Aim: Copy the part of the excerpted passage from the words "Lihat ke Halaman" through the words "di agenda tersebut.".

Excerpted passage:
Lihat ke Halaman Asli

Safwan Siap Bertarung dengan IAS dan SYL

Diperbarui: 25 Juni 2015   20:28

Kompasiana adalah platform blog. Konten ini menjadi tanggung jawab bloger dan tidak mewakili pandangan redaksi Kompas.

Bagikan ide kreativitasmu dalam bentuk konten di Kompasiana | Sumber gambar: Freepik

Kota Makassar dirundung oleh angin tiket menuju perhelatan akbar di tahun 2013, agenda yang dilaksanakn lima tahun sekali ini menjadi ajang memperlihatkan diri bagi para kandidat yang akan bertarung di agenda tersebut.

Berbagai cara yang telah dilakukan oleh para kandidat untuk memproklamirkan dirinya, mulai dari mensosialisasikan diri di beberapa titik daerah, memajang baliho yang super raksasa serta pembentukan team sukses yang dinahkodai oleh para pelopor masyarakat, mahasiswa dan orang-orang yang brrpengaruh di daerah masing-masing bahkan yang tak ketinggalan adalah para ormas, okp serta lembaga kemasyarakatan yang juga tergiur akan janji2 para kandidat tersebut.

Mereka juga turut mensosialisasikan kandidat yang mereka dukung dengan berbagai macam cara salah satunya adalah membuat kegiatan akbar dan megah yang stakeholdernya dari kandidat tersebut. Dengan ini secara tidak langsung mereka turut andil dalam menyukseskan agenda akbar ini dan juga secara tidak langsung mereka membantu mengkampenyekan kandidat mereka di tengah khalayak umum dengan latar belakang sukarelawan, bermacam-macam aksi yang dilontarkan oleh kandidat tersebut dengan mengharap reaksi dari khayalak umum serentak khayalak itu bergemuruh seolah-olah mendukungnya “semoga saya menang dalam pertarungan ini” begitu pula dengan banyak media baik itu cetak maupun elektronik yang mempergunakan kesempatan ini untuk meraut keuntungan untuk menampilkan wajah-wajah kandidat beserta senyuman manis dan janji serta harapan yang membanggakan. Gambaran tentang ini bukan lagi hal yang asing di tengah masyarakat umum apalagi para elit politis. Sepertinya telah menjadi budaya kotor di tanah suci Indonesia.

Mengumandangkan diri sebagai kandidat yang telah ramai di kota Makassar dan beberap daerah di provinsi Sulawesi-selatan, terpajang di beberapa titik keramaian dengan kata-kata serta semboyang yang seolah menggait rakyat umum untuk dapat berpartisipasi dalam perhelatan akbar ini yakni Pemilihan Gubernur merupakan hal yang sangat lazim didapatkan di mana-mana, bukan saja di sul-sel bahkan di provinsi lain karena dengan ini public tahu bahwa si Anu turut dalam kandidat.

Data shown:
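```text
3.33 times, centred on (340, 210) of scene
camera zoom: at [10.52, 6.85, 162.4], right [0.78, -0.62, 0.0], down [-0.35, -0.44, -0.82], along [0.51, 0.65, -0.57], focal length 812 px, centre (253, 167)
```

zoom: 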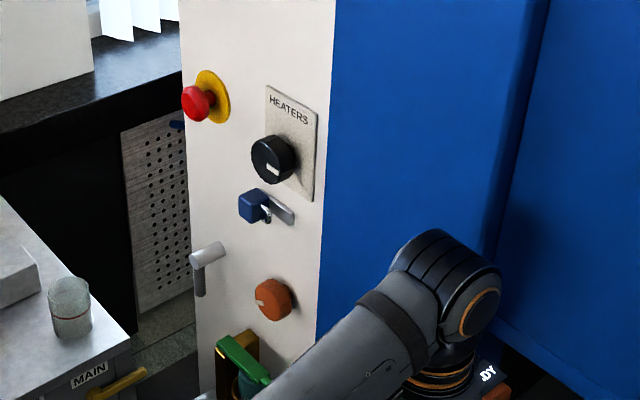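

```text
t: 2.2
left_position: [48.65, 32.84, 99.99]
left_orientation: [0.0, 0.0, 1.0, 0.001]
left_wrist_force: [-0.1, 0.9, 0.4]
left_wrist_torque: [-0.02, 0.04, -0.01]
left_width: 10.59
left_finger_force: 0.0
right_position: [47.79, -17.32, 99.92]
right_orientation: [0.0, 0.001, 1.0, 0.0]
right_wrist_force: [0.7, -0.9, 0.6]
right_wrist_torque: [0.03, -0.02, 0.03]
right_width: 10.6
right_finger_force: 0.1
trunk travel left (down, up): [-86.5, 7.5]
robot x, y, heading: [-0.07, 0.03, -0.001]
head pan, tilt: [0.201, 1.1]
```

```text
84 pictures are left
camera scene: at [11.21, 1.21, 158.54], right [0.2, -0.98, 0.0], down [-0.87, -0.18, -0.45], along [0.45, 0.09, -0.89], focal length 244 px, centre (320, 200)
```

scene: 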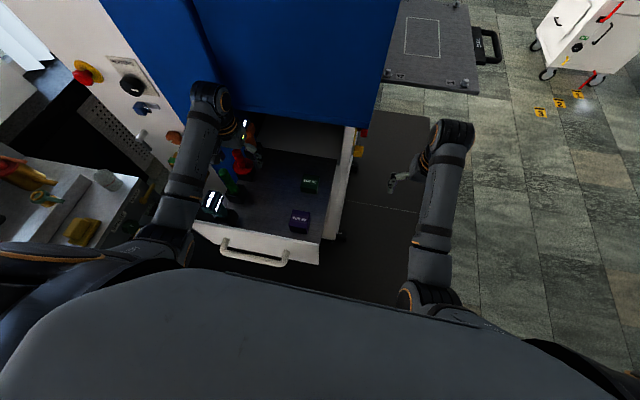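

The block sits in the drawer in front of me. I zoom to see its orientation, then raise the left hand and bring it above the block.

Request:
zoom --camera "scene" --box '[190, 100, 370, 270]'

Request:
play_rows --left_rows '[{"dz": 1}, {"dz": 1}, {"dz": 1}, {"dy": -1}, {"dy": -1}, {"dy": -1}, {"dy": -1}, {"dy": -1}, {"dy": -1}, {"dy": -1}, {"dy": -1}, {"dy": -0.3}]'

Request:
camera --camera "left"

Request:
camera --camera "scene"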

Finished exercise:
Lihat ke Halaman Asli

Safwan Siap Bertarung dengan IAS dan SYL

Diperbarui: 25 Juni 2015   20:28

Kompasiana adalah platform blog. Konten ini menjadi tanggung jawab bloger dan tidak mewakili pandangan redaksi Kompas.

Bagikan ide kreativitasmu dalam bentuk konten di Kompasiana | Sumber gambar: Freepik

Kota Makassar dirundung oleh angin tiket menuju perhelatan akbar di tahun 2013, agenda yang dilaksanakn lima tahun sekali ini menjadi ajang memperlihatkan diri bagi para kandidat yang akan bertarung di agenda tersebut.